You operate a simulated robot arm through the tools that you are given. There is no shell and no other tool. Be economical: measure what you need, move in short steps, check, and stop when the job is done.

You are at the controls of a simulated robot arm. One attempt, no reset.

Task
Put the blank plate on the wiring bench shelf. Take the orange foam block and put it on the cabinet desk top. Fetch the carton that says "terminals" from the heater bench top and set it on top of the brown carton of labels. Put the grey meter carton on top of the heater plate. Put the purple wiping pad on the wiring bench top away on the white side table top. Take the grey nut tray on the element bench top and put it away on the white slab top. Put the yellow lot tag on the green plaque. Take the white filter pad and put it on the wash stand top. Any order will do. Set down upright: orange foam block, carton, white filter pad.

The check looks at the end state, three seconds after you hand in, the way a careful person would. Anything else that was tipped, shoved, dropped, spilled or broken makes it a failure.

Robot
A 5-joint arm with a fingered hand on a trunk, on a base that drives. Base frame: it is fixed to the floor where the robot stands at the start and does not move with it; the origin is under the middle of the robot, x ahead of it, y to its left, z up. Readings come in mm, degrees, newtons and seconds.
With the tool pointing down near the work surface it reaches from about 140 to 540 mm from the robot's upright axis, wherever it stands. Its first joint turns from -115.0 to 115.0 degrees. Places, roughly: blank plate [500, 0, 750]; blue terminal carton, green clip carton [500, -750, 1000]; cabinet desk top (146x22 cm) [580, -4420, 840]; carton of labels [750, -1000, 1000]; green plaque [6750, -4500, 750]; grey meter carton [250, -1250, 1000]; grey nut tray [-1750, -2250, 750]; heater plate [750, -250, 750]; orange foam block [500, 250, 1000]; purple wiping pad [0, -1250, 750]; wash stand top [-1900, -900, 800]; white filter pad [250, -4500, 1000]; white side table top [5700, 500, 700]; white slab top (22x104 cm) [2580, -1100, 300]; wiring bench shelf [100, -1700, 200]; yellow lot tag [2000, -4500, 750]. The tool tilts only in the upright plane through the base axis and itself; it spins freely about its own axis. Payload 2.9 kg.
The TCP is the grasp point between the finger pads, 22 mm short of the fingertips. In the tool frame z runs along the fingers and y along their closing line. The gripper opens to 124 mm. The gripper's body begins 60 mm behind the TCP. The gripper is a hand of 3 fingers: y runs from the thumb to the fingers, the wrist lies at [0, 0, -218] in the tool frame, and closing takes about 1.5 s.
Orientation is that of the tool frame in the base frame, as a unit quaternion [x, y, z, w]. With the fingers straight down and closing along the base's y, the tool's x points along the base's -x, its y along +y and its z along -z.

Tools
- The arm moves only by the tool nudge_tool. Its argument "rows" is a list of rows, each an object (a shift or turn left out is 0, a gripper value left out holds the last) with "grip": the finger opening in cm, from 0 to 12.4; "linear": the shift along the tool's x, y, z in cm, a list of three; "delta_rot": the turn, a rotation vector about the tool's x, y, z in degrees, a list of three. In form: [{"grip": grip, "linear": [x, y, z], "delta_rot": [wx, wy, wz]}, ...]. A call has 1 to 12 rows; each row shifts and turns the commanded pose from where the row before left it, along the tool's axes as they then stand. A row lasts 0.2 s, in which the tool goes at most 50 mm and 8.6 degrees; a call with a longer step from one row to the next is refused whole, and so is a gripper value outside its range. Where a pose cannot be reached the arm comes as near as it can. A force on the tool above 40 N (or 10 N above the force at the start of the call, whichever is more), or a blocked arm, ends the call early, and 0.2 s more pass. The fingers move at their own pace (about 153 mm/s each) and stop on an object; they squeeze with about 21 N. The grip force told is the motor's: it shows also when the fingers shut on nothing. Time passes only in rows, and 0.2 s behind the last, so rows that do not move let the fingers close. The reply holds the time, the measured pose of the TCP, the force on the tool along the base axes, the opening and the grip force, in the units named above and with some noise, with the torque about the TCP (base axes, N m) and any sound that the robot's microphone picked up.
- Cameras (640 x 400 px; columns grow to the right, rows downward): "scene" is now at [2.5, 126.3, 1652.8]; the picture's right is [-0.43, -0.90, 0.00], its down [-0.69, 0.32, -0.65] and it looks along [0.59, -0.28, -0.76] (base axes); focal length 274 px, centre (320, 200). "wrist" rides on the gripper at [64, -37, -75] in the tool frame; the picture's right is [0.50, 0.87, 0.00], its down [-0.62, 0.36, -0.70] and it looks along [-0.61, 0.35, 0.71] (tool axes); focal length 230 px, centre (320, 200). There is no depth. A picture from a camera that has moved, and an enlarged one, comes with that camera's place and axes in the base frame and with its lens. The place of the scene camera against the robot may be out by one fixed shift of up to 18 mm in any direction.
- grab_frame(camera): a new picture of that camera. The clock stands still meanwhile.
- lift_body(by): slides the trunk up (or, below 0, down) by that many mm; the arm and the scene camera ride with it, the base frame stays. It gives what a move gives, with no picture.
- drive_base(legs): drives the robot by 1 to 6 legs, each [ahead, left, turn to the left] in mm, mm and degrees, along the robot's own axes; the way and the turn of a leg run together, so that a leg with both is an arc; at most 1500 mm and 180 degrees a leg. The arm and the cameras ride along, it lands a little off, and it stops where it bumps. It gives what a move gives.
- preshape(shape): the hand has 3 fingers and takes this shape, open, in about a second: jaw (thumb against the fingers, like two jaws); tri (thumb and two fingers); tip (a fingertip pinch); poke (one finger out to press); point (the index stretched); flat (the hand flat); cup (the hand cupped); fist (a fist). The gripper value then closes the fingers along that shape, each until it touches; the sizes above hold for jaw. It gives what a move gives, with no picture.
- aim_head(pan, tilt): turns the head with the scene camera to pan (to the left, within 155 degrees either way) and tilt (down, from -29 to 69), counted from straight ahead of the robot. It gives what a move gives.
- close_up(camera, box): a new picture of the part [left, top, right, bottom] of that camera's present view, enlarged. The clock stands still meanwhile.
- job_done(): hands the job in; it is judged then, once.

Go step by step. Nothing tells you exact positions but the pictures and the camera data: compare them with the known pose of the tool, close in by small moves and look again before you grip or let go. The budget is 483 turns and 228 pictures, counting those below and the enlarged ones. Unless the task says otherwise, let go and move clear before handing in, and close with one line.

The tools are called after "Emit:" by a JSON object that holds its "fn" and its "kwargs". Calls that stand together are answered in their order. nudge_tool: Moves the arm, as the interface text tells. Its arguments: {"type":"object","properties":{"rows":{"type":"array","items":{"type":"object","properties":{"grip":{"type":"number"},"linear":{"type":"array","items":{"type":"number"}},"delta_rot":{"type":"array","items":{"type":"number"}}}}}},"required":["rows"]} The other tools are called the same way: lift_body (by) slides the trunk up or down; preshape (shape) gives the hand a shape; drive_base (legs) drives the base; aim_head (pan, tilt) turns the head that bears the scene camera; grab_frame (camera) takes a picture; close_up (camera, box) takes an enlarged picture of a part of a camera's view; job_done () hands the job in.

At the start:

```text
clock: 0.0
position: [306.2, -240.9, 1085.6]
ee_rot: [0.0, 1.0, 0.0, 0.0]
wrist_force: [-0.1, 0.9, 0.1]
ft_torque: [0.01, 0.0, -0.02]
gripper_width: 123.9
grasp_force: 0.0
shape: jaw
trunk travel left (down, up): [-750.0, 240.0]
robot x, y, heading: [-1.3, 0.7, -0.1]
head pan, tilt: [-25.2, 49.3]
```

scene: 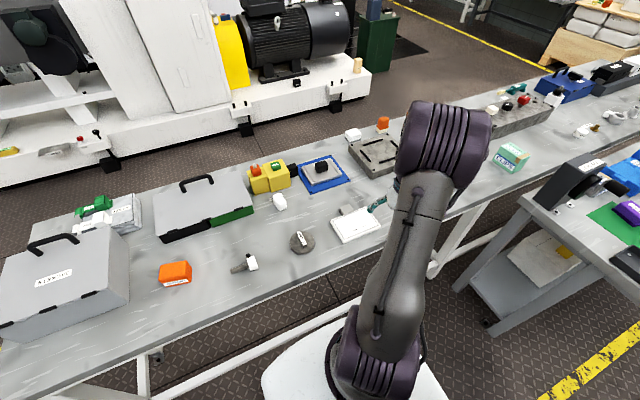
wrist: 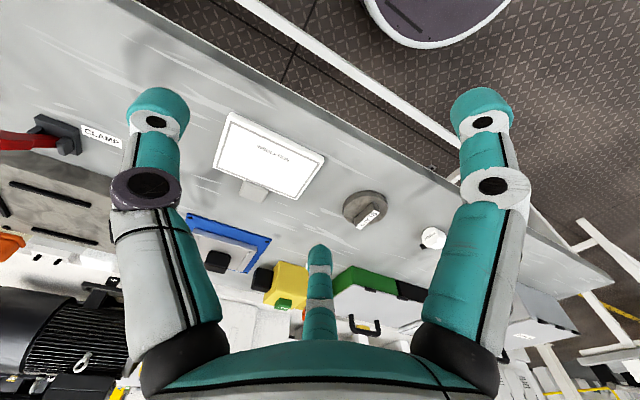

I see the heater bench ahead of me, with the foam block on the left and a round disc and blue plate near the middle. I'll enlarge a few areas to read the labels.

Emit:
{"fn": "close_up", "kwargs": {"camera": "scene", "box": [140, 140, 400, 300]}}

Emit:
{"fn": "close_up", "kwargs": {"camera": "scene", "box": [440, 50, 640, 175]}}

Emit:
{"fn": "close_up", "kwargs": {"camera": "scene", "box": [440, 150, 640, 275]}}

▶ [Exercise objective]:
Transcribe the material exactly, and leave out whatever pictures it holds.

▶ [Complete output]:
You operate a simulated robot arm through the tools that you are given. There is no shell and no other tool. Be economical: measure what you need, move in short steps, check, and stop when the job is done.

You are at the controls of a simulated robot arm. One attempt, no reset.

Task
Put the blank plate on the wiring bench shelf. Take the orange foam block and put it on the cabinet desk top. Fetch the carton that says "terminals" from the heater bench top and set it on top of the brown carton of labels. Put the grey meter carton on top of the heater plate. Put the purple wiping pad on the wiring bench top away on the white side table top. Take the grey nut tray on the element bench top and put it away on the white slab top. Put the yellow lot tag on the green plaque. Take the white filter pad and put it on the wash stand top. Any order will do. Set down upright: orange foam block, carton, white filter pad.

The check looks at the end state, three seconds after you hand in, the way a careful person would. Anything else that was tipped, shoved, dropped, spilled or broken makes it a failure.

Robot
A 5-joint arm with a fingered hand on a trunk, on a base that drives. Base frame: it is fixed to the floor where the robot stands at the start and does not move with it; the origin is under the middle of the robot, x ahead of it, y to its left, z up. Readings come in mm, degrees, newtons and seconds.
With the tool pointing down near the work surface it reaches from about 140 to 540 mm from the robot's upright axis, wherever it stands. Its first joint turns from -115.0 to 115.0 degrees. Places, roughly: blank plate [500, 0, 750]; blue terminal carton, green clip carton [500, -750, 1000]; cabinet desk top (146x22 cm) [580, -4420, 840]; carton of labels [750, -1000, 1000]; green plaque [6750, -4500, 750]; grey meter carton [250, -1250, 1000]; grey nut tray [-1750, -2250, 750]; heater plate [750, -250, 750]; orange foam block [500, 250, 1000]; purple wiping pad [0, -1250, 750]; wash stand top [-1900, -900, 800]; white filter pad [250, -4500, 1000]; white side table top [5700, 500, 700]; white slab top (22x104 cm) [2580, -1100, 300]; wiring bench shelf [100, -1700, 200]; yellow lot tag [2000, -4500, 750]. The tool tilts only in the upright plane through the base axis and itself; it spins freely about its own axis. Payload 2.9 kg.
The TCP is the grasp point between the finger pads, 22 mm short of the fingertips. In the tool frame z runs along the fingers and y along their closing line. The gripper opens to 124 mm. The gripper's body begins 60 mm behind the TCP. The gripper is a hand of 3 fingers: y runs from the thumb to the fingers, the wrist lies at [0, 0, -218] in the tool frame, and closing takes about 1.5 s.
Orientation is that of the tool frame in the base frame, as a unit quaternion [x, y, z, w]. With the fingers straight down and closing along the base's y, the tool's x points along the base's -x, its y along +y and its z along -z.

Tools
- The arm moves only by the tool nudge_tool. Its argument "rows" is a list of rows, each an object (a shift or turn left out is 0, a gripper value left out holds the last) with "grip": the finger opening in cm, from 0 to 12.4; "linear": the shift along the tool's x, y, z in cm, a list of three; "delta_rot": the turn, a rotation vector about the tool's x, y, z in degrees, a list of three. In form: [{"grip": grip, "linear": [x, y, z], "delta_rot": [wx, wy, wz]}, ...]. A call has 1 to 12 rows; each row shifts and turns the commanded pose from where the row before left it, along the tool's axes as they then stand. A row lasts 0.2 s, in which the tool goes at most 50 mm and 8.6 degrees; a call with a longer step from one row to the next is refused whole, and so is a gripper value outside its range. Where a pose cannot be reached the arm comes as near as it can. A force on the tool above 40 N (or 10 N above the force at the start of the call, whichever is more), or a blocked arm, ends the call early, and 0.2 s more pass. The fingers move at their own pace (about 153 mm/s each) and stop on an object; they squeeze with about 21 N. The grip force told is the motor's: it shows also when the fingers shut on nothing. Time passes only in rows, and 0.2 s behind the last, so rows that do not move let the fingers close. The reply holds the time, the measured pose of the TCP, the force on the tool along the base axes, the opening and the grip force, in the units named above and with some noise, with the torque about the TCP (base axes, N m) and any sound that the robot's microphone picked up.
- Cameras (640 x 400 px; columns grow to the right, rows downward): "scene" is now at [2.5, 126.3, 1652.8]; the picture's right is [-0.43, -0.90, 0.00], its down [-0.69, 0.32, -0.65] and it looks along [0.59, -0.28, -0.76] (base axes); focal length 274 px, centre (320, 200). "wrist" rides on the gripper at [64, -37, -75] in the tool frame; the picture's right is [0.50, 0.87, 0.00], its down [-0.62, 0.36, -0.70] and it looks along [-0.61, 0.35, 0.71] (tool axes); focal length 230 px, centre (320, 200). There is no depth. A picture from a camera that has moved, and an enlarged one, comes with that camera's place and axes in the base frame and with its lens. The place of the scene camera against the robot may be out by one fixed shift of up to 18 mm in any direction.
- grab_frame(camera): a new picture of that camera. The clock stands still meanwhile.
- lift_body(by): slides the trunk up (or, below 0, down) by that many mm; the arm and the scene camera ride with it, the base frame stays. It gives what a move gives, with no picture.
- drive_base(legs): drives the robot by 1 to 6 legs, each [ahead, left, turn to the left] in mm, mm and degrees, along the robot's own axes; the way and the turn of a leg run together, so that a leg with both is an arc; at most 1500 mm and 180 degrees a leg. The arm and the cameras ride along, it lands a little off, and it stops where it bumps. It gives what a move gives.
- preshape(shape): the hand has 3 fingers and takes this shape, open, in about a second: jaw (thumb against the fingers, like two jaws); tri (thumb and two fingers); tip (a fingertip pinch); poke (one finger out to press); point (the index stretched); flat (the hand flat); cup (the hand cupped); fist (a fist). The gripper value then closes the fingers along that shape, each until it touches; the sizes above hold for jaw. It gives what a move gives, with no picture.
- aim_head(pan, tilt): turns the head with the scene camera to pan (to the left, within 155 degrees either way) and tilt (down, from -29 to 69), counted from straight ahead of the robot. It gives what a move gives.
- close_up(camera, box): a new picture of the part [left, top, right, bottom] of that camera's present view, enlarged. The clock stands still meanwhile.
- job_done(): hands the job in; it is judged then, once.

Go step by step. Nothing tells you exact positions but the pictures and the camera data: compare them with the known pose of the tool, close in by small moves and look again before you grip or let go. The budget is 483 turns and 228 pictures, counting those below and the enlarged ones. Unless the task says otherwise, let go and move clear before handing in, and close with one line.

The tools are called after "Emit:" by a JSON object that holds its "fn" and its "kwargs". Calls that stand together are answered in their order. nudge_tool: Moves the arm, as the interface text tells. Its arguments: {"type":"object","properties":{"rows":{"type":"array","items":{"type":"object","properties":{"grip":{"type":"number"},"linear":{"type":"array","items":{"type":"number"}},"delta_rot":{"type":"array","items":{"type":"number"}}}}}},"required":["rows"]} The other tools are called the same way: lift_body (by) slides the trunk up or down; preshape (shape) gives the hand a shape; drive_base (legs) drives the base; aim_head (pan, tilt) turns the head that bears the scene camera; grab_frame (camera) takes a picture; close_up (camera, box) takes an enlarged picture of a part of a camera's view; job_done () hands the job in.

At the start:

```text
clock: 0.0
position: [306.2, -240.9, 1085.6]
ee_rot: [0.0, 1.0, 0.0, 0.0]
wrist_force: [-0.1, 0.9, 0.1]
ft_torque: [0.01, 0.0, -0.02]
gripper_width: 123.9
grasp_force: 0.0
shape: jaw
trunk travel left (down, up): [-750.0, 240.0]
robot x, y, heading: [-1.3, 0.7, -0.1]
head pan, tilt: [-25.2, 49.3]
```

scene: 
wrist: 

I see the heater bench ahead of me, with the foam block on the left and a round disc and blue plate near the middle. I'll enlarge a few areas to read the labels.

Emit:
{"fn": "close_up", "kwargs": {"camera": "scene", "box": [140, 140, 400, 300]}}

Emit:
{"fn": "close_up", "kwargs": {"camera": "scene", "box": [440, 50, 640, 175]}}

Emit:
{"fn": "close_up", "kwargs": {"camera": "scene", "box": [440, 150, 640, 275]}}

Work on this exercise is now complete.